Additionally, the events that necessitate the formation of a kinship care arrangement have
changed considerably over the years. Years ago a grandma in Alabama might have
stepped in as the primary caregiver so that Mom could move up north to find a job and
send money back home until she could secure housing and some measure of financial
security that would enable her to have the children join her.37 This arrangement is, to a
certain extent, mirrored by that of a number of today’s military families. In families
where the parent is (or parents are) deployed, relatives often step in to care for the
children until (and assuming) the parents return. However, military families account for a
relatively small number of today’s kinship families; instead the predominant precursors
of kinship care include parental substance abuse, mental health issues and incarceration.
In addition to confronting the emotional and behavioral challenges associated not only
with a child being separated from his or her parents, relative caregivers are increasingly
having to manage those challenges associated with exposure to a parent’s drug use,
mental health struggles or criminal behavior.

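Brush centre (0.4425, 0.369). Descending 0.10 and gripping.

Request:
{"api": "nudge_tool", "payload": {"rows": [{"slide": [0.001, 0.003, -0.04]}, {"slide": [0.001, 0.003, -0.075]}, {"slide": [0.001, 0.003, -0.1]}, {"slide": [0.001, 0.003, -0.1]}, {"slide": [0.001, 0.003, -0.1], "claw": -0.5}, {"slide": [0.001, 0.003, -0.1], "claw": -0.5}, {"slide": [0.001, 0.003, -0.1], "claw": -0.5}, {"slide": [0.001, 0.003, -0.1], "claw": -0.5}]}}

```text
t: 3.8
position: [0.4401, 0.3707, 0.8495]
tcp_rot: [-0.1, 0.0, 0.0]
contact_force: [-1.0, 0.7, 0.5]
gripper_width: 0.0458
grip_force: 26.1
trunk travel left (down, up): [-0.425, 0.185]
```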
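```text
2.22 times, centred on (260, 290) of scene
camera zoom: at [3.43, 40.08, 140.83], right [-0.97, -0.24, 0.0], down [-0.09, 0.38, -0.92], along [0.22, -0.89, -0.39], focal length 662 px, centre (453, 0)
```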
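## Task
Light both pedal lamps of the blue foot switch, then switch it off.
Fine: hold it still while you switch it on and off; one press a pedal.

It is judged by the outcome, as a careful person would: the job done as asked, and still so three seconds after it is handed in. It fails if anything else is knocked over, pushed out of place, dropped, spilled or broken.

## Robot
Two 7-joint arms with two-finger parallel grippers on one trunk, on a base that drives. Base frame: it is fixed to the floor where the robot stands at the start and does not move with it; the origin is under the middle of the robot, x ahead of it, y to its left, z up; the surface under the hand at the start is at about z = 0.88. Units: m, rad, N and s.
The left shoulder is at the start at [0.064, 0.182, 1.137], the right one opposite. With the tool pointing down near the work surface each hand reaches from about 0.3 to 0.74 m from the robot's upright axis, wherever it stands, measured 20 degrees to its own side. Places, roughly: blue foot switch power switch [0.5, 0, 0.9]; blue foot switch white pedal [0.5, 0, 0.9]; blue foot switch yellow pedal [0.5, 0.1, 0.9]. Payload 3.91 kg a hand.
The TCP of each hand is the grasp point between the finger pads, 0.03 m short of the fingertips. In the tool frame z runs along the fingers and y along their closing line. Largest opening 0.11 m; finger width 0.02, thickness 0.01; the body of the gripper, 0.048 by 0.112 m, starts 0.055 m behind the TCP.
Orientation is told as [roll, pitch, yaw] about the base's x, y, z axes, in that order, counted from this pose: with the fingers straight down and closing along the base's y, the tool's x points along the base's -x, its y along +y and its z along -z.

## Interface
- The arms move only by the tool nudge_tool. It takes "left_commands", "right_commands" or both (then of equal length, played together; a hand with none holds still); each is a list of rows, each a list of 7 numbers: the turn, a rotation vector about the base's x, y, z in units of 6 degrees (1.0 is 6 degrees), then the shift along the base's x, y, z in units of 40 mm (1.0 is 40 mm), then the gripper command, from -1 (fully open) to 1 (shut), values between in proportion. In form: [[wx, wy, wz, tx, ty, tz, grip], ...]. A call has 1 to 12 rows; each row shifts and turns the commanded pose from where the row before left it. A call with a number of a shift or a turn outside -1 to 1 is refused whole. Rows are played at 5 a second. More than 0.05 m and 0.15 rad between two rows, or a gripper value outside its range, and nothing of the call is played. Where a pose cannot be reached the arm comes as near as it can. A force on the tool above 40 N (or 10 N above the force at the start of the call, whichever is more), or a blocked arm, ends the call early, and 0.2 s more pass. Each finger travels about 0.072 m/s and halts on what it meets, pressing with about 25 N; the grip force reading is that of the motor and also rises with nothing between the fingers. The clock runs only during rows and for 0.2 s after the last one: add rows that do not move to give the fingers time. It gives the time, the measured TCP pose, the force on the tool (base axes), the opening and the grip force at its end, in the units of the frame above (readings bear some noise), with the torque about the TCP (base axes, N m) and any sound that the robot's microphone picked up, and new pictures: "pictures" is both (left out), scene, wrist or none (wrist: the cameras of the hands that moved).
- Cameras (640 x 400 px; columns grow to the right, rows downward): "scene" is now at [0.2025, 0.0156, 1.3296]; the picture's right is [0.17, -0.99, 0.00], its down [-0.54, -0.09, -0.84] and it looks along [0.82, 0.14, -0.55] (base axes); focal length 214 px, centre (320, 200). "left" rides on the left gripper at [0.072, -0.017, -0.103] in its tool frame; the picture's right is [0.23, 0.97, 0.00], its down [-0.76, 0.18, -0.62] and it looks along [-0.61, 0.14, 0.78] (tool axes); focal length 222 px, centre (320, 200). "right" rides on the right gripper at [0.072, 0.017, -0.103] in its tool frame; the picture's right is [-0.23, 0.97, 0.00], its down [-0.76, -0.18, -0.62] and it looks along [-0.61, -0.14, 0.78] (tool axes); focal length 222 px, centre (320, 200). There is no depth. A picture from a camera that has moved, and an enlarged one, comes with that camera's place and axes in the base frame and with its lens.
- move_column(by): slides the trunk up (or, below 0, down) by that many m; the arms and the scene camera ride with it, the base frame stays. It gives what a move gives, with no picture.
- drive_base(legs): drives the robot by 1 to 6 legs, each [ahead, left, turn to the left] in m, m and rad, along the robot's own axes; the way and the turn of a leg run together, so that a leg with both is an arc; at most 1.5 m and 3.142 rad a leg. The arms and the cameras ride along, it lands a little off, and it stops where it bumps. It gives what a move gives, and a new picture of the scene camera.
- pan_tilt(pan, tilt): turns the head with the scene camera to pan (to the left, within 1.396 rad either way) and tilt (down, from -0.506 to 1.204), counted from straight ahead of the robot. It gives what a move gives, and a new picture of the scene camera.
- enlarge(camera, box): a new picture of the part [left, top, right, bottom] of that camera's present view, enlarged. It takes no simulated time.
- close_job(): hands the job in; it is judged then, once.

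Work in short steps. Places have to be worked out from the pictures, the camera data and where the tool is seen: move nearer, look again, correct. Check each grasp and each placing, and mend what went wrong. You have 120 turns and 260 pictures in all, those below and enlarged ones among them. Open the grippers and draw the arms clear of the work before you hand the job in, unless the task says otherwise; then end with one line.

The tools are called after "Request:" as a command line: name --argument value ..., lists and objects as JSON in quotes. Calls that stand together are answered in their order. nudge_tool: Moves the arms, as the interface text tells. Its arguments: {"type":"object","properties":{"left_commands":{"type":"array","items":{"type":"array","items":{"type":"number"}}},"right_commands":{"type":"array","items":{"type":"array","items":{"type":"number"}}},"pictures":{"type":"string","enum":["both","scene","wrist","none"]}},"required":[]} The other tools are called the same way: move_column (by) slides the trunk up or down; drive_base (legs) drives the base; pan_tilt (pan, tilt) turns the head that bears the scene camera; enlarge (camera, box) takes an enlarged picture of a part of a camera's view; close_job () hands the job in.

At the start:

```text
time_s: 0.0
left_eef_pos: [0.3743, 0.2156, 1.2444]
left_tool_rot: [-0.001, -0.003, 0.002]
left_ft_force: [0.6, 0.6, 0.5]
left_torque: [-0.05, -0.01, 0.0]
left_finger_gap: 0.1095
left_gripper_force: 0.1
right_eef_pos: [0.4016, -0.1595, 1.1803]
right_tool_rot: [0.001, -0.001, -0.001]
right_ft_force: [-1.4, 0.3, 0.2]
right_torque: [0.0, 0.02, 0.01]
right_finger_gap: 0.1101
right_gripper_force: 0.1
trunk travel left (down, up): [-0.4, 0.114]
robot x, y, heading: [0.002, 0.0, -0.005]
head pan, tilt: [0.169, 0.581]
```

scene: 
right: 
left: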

Tough question #2: Regardless of whether the needs have changed, aren’t there
supports that are already available? What about welfare?

It is true that services and supports exist that could assist some relative caregivers in
caring for the children they are raising, including Temporary Assistance for Needy
Families (TANF), foster care maintenance payments, adoption assistance payments,
social security benefits, tax credits and exemptions, health insurance programs, nutrition
assistance and, in some states, guardianship subsidies. This list may seem abundant
however, there are a number of general challenges, as well as some that are specific to the
particular programs, that prevent these services and supports from adequately addressing
the needs of children being raised by relatives, including the following:

         Lack of information - Caregivers are often unfamiliar with the multiple programs
         that offer assistance and may not know where they can access information (see
         details on kinship navigator programs above).

         Distrust/fear of child welfare and other systems - Relatives may fear that if they
         seek services that it will be assumed that they are unable to appropriately care for
         the child and, consequently, the child will be taken from their care.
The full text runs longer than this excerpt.